Tuesday, October 14, 2008

Ten years.

It’s always interesting looking at where you could be in ten years. I sat in my speech class today and contemplated that. Ten years is definitely a long time and I don’t even know what I’ll be doing next year. But I think of the possibilities, and the different people I would be if I chose different options. For example, let’s say I join a band this summer and the band does well. I choose to stay with it, maybe never gaining a very high popularity, but I wonder what I would be like then.
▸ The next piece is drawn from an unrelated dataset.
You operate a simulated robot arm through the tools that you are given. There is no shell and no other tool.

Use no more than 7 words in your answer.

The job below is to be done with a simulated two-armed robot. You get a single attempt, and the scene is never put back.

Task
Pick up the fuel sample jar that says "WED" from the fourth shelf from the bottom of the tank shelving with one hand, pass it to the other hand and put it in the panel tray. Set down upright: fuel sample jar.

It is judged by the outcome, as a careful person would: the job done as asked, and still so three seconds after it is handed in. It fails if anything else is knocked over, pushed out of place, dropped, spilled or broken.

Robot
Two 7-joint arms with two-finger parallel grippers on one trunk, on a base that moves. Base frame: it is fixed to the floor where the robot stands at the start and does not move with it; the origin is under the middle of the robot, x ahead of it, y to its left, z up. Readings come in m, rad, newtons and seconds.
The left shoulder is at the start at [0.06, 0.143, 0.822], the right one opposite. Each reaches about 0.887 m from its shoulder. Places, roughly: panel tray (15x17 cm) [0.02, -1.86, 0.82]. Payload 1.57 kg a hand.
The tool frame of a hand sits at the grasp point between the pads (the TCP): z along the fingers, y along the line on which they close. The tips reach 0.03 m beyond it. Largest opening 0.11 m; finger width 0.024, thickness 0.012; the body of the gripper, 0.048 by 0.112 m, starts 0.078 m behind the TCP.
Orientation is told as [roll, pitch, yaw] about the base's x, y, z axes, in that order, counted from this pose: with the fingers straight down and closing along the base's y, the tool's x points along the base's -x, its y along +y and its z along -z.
Or perhaps another character. For example, if I joined the Air Force. Now, this is not really plausible for me personally but nothing is impossible, persay. If I joined the Air Force, I would be different in, well, I believe it would be a negative way. I mean, I would probably be bossy, controlling, always feeling like I’m in the right and never acknowledging truth in anyone else. I wonder if my outlook on life would be narrow because of the small tube of vision I would have while in the Air Force.
Perhaps I wouldn’t do either extreme, but stay in the middle of the road. Go into my career, maybe do the typical American thing and find a husband and have my 2.5 children. I’m still wondering how a half a child works. But if I were to be this character, I would be patient, kind, loving... everything a good housewife would be. Throw in a love of music and you got yourself a me in ten years.
It would be interesting to write a character like this- incredibly introspective. It makes me think of something in the second person, like a “pick your own adventure” deal. It could be interesting to delve into this.